Metzger's decision came four weeks after the online dissemination of a hidden-camera video of shackle-and-hoist slaughter in Uruguay's largest kosher slaughterhouse. This video, along with last week's decision by New Zealand's parliament to completely ban kosher slaughter, served to draw attention to the issue, according to Frank, rabbi of the predominantly-Anglo Moreshet Yisrael congregation in the capital's center.

Frank - backed by a group of religious activists from English-speaking countries - sent Metzger a letter reminding him of criticism that Metzger himself made about the shackle-and-hoist method in 2007, following the release of an earlier undercover video of the practice in a South American slaughterhouse.

"When done properly, kosher slaughter is as humane as any other modern method, but we must also make sure the technique used causes the minimum amount of suffering," said Rabbi Danny Schiff, one of Frank's partners in the fight.

Besides Schiff - an Australia-born rabbi ordained by the Reform movement - Frank has enlisted the support of prominent Masorti Rabbi Simcha Roth, a veteran British immigrant from Herzliya.

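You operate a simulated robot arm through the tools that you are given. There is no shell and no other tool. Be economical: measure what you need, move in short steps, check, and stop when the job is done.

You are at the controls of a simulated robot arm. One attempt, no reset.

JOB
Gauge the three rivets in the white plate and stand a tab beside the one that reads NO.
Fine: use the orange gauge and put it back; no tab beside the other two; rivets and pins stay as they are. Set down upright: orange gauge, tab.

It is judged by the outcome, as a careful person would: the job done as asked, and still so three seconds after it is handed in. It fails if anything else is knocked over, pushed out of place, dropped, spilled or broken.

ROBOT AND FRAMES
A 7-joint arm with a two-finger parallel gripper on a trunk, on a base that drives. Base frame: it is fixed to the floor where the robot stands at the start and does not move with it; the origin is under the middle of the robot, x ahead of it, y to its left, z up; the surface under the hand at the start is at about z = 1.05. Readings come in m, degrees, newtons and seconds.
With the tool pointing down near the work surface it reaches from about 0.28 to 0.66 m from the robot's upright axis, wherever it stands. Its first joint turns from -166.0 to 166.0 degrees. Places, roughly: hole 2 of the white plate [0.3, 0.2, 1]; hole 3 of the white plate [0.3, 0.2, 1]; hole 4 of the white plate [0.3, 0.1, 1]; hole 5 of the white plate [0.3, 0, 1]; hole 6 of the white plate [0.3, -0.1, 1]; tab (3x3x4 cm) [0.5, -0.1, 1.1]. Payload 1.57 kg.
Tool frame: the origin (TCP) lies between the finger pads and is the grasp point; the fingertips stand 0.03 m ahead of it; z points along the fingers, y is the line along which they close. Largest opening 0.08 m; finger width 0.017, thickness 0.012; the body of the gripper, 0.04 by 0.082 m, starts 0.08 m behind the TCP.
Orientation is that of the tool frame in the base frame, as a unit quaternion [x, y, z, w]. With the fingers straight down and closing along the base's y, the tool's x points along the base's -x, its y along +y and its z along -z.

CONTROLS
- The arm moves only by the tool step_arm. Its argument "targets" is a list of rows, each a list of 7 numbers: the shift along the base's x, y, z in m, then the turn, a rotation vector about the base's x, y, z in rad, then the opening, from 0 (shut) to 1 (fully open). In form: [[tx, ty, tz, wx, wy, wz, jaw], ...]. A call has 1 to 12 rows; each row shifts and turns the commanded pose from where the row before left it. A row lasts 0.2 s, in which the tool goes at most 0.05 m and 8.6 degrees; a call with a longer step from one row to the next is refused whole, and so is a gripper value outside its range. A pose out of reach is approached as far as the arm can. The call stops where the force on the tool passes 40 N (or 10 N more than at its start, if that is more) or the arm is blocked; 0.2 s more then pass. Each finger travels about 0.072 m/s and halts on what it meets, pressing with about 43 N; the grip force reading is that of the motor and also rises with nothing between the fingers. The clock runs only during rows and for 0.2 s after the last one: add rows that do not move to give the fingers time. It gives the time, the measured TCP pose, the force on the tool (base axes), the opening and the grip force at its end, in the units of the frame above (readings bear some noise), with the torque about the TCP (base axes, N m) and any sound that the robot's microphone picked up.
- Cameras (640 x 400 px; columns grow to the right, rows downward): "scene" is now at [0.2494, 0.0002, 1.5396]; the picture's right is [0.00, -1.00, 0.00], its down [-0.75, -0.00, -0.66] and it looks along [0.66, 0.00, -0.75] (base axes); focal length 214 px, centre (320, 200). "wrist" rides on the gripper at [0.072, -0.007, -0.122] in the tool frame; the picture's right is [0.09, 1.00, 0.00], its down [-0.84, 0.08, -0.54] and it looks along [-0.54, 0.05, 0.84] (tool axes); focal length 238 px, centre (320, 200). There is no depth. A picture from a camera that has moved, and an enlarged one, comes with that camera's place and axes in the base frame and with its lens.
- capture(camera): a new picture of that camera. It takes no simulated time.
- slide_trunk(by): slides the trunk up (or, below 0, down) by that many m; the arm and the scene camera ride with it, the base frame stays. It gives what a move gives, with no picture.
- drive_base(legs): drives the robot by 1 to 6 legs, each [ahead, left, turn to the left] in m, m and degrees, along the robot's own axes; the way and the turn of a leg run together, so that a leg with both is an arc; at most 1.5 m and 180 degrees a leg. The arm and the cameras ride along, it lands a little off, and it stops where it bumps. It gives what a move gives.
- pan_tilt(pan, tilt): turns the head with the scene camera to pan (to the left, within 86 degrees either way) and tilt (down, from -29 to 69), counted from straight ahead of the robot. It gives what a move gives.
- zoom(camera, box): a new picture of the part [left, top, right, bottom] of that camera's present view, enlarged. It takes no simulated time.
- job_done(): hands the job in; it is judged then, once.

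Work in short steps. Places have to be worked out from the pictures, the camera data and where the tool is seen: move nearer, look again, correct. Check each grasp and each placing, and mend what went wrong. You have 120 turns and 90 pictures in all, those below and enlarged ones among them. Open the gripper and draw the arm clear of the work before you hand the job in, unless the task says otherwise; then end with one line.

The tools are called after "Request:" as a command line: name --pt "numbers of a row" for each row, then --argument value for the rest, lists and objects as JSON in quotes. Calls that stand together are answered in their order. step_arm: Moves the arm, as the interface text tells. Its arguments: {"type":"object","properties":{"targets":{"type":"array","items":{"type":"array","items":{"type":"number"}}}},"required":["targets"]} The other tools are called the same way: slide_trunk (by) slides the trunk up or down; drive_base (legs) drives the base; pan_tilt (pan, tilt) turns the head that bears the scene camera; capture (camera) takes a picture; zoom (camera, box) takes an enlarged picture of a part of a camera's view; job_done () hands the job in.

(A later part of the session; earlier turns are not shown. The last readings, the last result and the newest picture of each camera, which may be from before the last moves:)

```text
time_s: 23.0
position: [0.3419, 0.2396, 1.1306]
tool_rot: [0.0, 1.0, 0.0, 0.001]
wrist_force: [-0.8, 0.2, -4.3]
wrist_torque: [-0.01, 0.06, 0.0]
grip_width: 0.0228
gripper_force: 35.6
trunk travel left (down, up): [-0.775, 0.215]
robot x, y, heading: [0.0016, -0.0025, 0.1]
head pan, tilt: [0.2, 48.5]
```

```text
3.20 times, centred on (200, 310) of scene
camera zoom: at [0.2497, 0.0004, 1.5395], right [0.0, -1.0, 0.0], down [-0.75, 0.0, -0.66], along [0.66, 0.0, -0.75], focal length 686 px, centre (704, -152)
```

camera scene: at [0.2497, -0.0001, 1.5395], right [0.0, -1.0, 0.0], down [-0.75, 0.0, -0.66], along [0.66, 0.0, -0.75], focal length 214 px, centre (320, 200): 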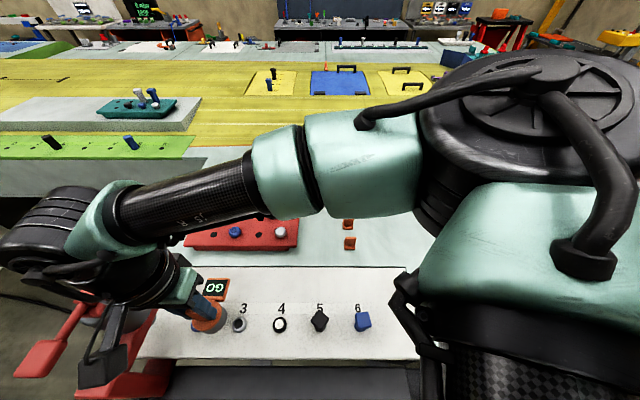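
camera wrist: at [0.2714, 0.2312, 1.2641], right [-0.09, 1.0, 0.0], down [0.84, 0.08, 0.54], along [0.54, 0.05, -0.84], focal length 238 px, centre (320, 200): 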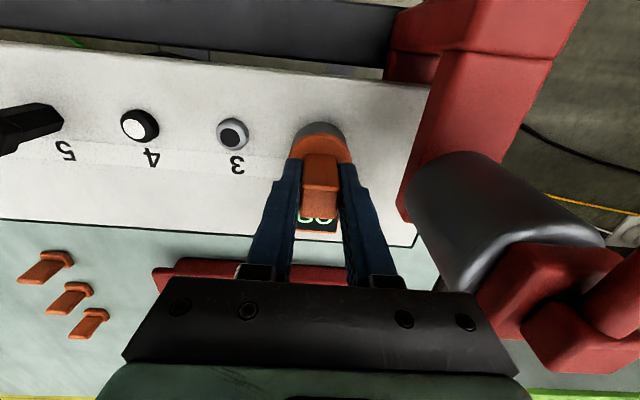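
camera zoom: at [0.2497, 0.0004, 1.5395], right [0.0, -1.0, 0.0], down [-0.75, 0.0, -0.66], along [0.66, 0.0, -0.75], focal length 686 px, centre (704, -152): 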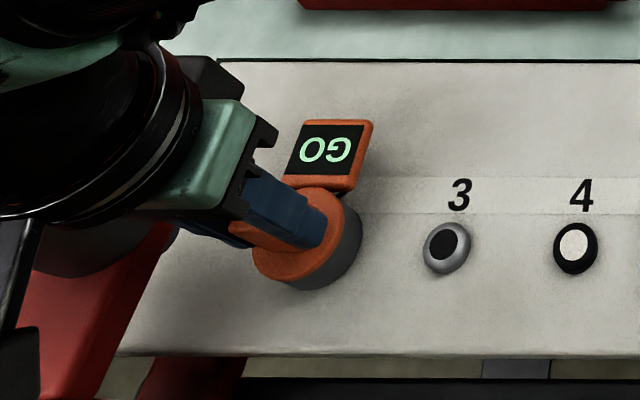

Other supporters include American Israelis Chava Rosenbaum, Doug Greener and Jared Goldfarb, and Nina Natelson from Washington D.C.

"If the Israeli rabbinate bans shackle-and-hoist meat, other rabbinic authorities in the Diaspora will follow suit," Frank said.

The shackle-and-hoist method is prohibited in Israel, the U.S. and the European Union. Kosher slaughter in those countries is done through the use of a box-like holding pen that inverts the animal just before the shechitah, in accordance with the Israel Rabbinate's demand that the lethal cut be delivered in a downward thrust.

Michael Melchior, the Danish-born former chief Orthodox rabbi of Norway, where kosher slaughter is forbidden, said that he supported banning shackle-and-hoist, adding that "lessening an animal's suffering is a religious requirement from the Torah - just like the kosher requirement itself."

Melchior - a resident of Jerusalem and longtime advocate of kosher slaughter in Europe - added that banning techniques like shackle-and-hoist would "help efforts to defend" kosher slaughter, currently banned in Switzerland, Finland, Latvia, Estonia and Lithuania, as well as New Zealand and Norway.

Through his long involvement in the issue, Melchior has learned that the late former chief rabbi of Jerusalem, Tzvi Pesach Frank (1873-1960 ) even gave the Swedish Jewish community a special permit to sedate animals before the slaughter, but only under certain circumstances. Melchior said this was a "revolutionary" permit which would not conform with the present-day requirements of kosher slaughter. The recently-introduced ban in New Zealand is on any slaughter where animals are not first sedated.

According to the chairman of the Cattle Breeders Association, Efri Reikin, Israel has imported some 72 kilotons of frozen meat in 2009, which translate to an average annual consumption of 14 kilos of beef and lamb per adult Israeli - a one kilo increase from 2005. The average American consumes 42 kilos of meet annually, and the Argentinean eats 58.